WHO: Zika vaccines at least 18 months away from broad trials

Marie-Paule Kieny, Assistant Director-General, Health Systems and Innovation, of World Health Organization, WHO, speaks during a press conference at the European headquarters of the United Nations, in Geneva, Switzerland, on Friday, Feb. 12, 2016. The World Health Organization says possible Zika vaccines are at least 18 months away from large-scale trials. WHO assistant director-general for health systems and innovation Marie-Paule Kieny says the U.N. health agency's response is "proceeding very quickly" and 15 companies or groups have been identified as possible participants in the hunt for vaccines. Martial Trezzini/Keystone via AP

GENEVA — Possible Zika vaccines are at least 18 months away from large-scale trials, the World Health Organization said Friday as it advised pregnant women to consider delaying travel to areas where the mosquito-borne virus has turned up amid concerns it may be linked to abnormally small heads in newborns.

Marie-Paule Kieny, WHO's assistant director-general for health systems and innovation, says the U.N. health agency's response is "proceeding very quickly" and that 15 companies or groups have been identified as possible participants in the hunt for vaccines.

"(But) our knowledge of what is currently in the pipeline tells us that it will take approximately 18 months before a vaccine can be launched into large-scale trial to demonstrate efficacy," Kieny told reporters in Geneva.

Concerns have grown in recent months about a Zika outbreak that has affected at least 33 countries — mostly in South and Central America. In Brazil, the epicenter of the outbreak, the spike in cases has coincided with a mysterious rise in cases of microcephaly, or abnormally small heads, in newborns.
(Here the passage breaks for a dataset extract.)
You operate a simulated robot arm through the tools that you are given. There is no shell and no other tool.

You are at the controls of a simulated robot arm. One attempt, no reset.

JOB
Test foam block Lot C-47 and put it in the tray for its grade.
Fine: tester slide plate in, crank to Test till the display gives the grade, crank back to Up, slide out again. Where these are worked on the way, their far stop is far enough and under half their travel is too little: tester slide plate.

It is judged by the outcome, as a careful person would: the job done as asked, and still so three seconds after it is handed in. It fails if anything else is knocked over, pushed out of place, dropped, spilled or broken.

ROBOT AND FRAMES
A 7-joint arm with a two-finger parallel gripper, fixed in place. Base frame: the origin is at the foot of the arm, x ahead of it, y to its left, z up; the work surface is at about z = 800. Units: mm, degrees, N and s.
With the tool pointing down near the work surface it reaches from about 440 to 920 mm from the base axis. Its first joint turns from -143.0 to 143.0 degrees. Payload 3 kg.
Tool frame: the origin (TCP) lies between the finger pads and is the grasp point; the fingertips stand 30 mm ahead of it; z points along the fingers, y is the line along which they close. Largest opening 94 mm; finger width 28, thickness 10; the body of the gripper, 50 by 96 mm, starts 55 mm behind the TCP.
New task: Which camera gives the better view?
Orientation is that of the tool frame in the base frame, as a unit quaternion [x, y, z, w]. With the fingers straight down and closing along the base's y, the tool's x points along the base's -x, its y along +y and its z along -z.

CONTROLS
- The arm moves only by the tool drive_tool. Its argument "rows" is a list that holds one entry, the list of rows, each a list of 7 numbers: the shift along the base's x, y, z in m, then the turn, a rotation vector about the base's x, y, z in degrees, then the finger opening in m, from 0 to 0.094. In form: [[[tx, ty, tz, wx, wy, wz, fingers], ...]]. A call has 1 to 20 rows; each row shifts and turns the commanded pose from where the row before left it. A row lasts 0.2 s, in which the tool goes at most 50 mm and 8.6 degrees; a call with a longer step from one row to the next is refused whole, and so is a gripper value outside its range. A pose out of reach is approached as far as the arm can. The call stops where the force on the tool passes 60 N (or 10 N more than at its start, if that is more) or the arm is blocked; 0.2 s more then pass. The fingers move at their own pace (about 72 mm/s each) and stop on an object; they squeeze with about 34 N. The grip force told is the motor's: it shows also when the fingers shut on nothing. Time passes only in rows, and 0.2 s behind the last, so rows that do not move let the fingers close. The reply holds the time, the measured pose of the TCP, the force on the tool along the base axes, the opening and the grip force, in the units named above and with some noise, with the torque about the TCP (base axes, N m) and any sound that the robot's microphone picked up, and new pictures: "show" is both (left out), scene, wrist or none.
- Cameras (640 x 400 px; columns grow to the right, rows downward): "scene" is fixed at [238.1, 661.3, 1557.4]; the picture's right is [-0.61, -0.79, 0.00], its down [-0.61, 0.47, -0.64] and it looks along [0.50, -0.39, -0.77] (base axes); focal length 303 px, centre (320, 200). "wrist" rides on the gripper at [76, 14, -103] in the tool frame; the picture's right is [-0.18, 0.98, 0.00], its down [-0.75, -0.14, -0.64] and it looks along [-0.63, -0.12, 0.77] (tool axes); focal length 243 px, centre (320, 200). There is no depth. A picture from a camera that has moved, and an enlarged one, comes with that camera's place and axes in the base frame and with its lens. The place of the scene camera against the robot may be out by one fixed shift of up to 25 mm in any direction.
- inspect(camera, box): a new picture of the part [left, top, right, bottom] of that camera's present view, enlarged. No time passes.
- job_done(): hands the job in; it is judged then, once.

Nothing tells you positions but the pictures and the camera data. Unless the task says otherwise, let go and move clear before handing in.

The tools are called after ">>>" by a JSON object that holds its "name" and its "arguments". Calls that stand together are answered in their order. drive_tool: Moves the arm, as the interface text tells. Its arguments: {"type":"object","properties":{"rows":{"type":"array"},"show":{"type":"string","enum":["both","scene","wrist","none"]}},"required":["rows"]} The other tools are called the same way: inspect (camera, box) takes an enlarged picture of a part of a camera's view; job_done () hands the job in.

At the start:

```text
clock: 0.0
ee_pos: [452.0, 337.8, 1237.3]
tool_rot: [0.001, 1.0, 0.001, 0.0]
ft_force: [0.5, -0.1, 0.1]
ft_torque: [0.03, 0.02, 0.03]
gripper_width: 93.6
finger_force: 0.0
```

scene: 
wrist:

WHO believes the link between the virus and microcephaly in some newborns is "more and more probable," Kieny said, but added it will likely take "weeks to a few months" to determine whether a firm link exists.

To try to confirm a link, researchers in Colombia are tracking what happens to pregnant women who have been infected with Zika, Marcos Espinal of the Pan American Health Organization told reporters at the American Association for the Advancement of Science meeting in Washington. Separate studies also are being conducted in Brazil.

"What everybody would like us as public health officials to say is, now we've proved it. It's not going to be like that," Christopher Dye, WHO's director of strategy, added at the briefing in Washington.

But to protect the public, "we have to consider that Zika is guilty unless proven innocent," Dye said.

Kieny said that different types of possible vaccines — such as live or killed virus, or the use of DNA vaccines — may lead to differences in timing on development, but developers "are all starting at a very basic level."

WHO also issued updated guidelines about travel to Zika-affected areas, saying pregnant women should talk to their health care providers and "consider delaying travel to any area where locally acquired Zika infection is occurring."

Previously, the world health body had only advised women who are pregnant, or hoping to become pregnant, to protect themselves from the bites of the mosquito that transmits the Zika virus.

The agency noted that the virus was not spread by person-to-person contact "though a small number of cases of sexual transmission have been documented." WHO advised men and women returning from Zika-affected areas to practice safe sex "including through the correct and consistent use of condoms," but didn't specify for how long.